**Exercise description**: List each line of the data that holds the string "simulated", please.

** start Supplied material **

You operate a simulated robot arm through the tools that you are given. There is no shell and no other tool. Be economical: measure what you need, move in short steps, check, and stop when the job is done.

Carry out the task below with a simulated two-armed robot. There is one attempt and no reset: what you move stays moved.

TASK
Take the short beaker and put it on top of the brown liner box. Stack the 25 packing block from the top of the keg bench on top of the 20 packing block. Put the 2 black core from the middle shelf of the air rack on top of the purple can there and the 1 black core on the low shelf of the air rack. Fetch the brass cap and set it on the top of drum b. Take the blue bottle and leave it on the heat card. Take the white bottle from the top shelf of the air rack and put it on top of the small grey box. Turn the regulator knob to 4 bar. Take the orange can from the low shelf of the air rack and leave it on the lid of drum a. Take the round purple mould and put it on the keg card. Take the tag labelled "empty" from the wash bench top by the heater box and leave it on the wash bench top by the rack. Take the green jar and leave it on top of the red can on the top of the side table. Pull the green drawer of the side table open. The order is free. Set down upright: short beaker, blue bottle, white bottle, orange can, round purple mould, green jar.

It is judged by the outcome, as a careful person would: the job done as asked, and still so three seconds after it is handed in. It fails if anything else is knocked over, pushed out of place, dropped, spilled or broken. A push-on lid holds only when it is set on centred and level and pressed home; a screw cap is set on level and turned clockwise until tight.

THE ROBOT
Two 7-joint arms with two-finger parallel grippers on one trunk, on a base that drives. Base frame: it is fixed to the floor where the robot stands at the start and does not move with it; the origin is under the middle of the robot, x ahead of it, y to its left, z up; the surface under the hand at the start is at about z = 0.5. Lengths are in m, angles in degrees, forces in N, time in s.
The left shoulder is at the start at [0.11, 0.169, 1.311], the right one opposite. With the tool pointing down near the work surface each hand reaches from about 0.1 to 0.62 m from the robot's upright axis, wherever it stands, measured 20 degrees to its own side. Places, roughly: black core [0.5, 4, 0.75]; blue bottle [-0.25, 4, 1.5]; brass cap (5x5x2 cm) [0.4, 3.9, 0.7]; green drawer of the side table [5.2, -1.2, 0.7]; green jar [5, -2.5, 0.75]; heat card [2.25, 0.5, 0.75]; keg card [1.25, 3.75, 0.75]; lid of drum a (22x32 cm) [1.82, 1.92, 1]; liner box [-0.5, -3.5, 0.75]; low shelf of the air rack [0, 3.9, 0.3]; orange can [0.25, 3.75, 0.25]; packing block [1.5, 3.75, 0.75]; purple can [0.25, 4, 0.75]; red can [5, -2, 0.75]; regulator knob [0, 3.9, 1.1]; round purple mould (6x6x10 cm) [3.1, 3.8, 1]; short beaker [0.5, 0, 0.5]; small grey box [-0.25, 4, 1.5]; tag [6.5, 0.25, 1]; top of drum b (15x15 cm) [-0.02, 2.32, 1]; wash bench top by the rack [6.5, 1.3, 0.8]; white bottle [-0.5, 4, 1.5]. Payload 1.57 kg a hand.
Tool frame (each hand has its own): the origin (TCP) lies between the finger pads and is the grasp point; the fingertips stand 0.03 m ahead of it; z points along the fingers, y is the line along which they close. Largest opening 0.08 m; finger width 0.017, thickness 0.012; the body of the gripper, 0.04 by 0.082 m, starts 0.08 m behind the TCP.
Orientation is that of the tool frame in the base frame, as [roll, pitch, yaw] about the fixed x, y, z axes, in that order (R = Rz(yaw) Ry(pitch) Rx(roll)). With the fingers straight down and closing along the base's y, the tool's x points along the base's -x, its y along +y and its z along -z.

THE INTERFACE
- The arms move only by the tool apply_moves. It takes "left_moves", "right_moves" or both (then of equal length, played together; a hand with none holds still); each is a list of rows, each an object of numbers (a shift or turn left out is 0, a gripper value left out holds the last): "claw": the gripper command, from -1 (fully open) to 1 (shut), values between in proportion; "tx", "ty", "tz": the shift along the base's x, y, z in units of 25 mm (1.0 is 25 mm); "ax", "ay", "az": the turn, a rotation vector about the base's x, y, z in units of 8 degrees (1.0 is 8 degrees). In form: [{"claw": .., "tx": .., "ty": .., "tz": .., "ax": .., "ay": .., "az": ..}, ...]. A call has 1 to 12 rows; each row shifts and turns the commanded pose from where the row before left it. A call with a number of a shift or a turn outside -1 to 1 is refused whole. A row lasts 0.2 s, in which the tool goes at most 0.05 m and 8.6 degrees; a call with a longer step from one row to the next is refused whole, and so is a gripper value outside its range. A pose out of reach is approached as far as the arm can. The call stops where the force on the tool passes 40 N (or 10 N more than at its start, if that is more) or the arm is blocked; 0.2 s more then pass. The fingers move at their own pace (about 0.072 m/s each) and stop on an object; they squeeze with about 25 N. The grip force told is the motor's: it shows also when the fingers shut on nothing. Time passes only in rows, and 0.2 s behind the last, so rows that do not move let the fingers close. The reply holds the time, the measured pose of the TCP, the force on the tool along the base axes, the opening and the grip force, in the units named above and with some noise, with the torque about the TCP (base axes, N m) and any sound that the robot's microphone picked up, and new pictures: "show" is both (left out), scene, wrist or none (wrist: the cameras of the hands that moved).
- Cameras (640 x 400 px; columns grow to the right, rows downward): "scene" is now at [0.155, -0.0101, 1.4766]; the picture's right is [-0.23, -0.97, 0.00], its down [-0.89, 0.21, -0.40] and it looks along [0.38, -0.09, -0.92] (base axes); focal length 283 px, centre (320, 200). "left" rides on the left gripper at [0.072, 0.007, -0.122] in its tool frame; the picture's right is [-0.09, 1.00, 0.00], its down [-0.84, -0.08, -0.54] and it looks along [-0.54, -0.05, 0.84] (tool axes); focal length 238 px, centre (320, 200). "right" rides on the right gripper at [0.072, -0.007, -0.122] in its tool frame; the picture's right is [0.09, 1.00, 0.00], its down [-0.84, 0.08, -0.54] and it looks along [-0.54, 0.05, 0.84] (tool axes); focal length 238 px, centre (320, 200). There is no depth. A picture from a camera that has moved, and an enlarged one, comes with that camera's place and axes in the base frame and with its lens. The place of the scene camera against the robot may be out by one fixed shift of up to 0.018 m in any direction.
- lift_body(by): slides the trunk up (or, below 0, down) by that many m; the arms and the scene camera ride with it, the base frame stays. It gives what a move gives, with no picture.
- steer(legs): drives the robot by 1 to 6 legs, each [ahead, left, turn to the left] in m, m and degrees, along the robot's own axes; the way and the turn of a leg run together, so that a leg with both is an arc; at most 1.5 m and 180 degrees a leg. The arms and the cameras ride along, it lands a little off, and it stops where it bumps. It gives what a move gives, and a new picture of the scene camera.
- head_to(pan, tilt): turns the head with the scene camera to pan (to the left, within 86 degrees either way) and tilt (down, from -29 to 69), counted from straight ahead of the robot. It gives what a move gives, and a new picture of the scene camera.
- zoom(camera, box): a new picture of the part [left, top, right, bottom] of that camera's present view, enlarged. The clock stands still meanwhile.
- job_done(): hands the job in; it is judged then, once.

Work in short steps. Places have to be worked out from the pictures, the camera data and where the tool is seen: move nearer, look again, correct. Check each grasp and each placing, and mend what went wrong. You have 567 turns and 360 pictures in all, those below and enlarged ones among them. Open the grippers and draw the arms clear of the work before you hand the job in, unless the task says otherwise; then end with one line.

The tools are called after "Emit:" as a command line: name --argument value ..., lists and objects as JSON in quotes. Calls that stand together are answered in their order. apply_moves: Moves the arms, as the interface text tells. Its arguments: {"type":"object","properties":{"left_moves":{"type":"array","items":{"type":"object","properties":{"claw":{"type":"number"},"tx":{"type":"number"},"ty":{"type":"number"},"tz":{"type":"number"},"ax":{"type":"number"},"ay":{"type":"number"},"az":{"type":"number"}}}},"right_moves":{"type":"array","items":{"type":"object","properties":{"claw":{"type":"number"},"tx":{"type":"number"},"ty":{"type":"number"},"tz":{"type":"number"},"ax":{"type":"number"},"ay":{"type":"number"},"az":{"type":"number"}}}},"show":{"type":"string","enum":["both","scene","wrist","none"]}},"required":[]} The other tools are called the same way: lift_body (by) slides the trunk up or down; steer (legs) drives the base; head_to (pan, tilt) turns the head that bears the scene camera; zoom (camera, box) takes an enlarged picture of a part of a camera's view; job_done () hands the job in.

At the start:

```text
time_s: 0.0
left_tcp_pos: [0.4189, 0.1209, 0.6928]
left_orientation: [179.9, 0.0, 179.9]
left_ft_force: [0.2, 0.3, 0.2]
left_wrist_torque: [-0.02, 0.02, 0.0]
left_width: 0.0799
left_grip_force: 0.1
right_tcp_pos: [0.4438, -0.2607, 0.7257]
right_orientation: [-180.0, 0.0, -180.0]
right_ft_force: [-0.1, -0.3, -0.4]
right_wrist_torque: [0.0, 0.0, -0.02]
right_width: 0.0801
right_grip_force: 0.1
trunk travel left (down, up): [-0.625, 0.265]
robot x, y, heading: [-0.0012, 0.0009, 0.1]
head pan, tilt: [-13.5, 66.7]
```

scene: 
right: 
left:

** end Supplied material **

**Output of the task**:
You operate a simulated robot arm through the tools that you are given. There is no shell and no other tool. Be economical: measure what you need, move in short steps, check, and stop when the job is done.
Carry out the task below with a simulated two-armed robot. There is one attempt and no reset: what you move stays moved.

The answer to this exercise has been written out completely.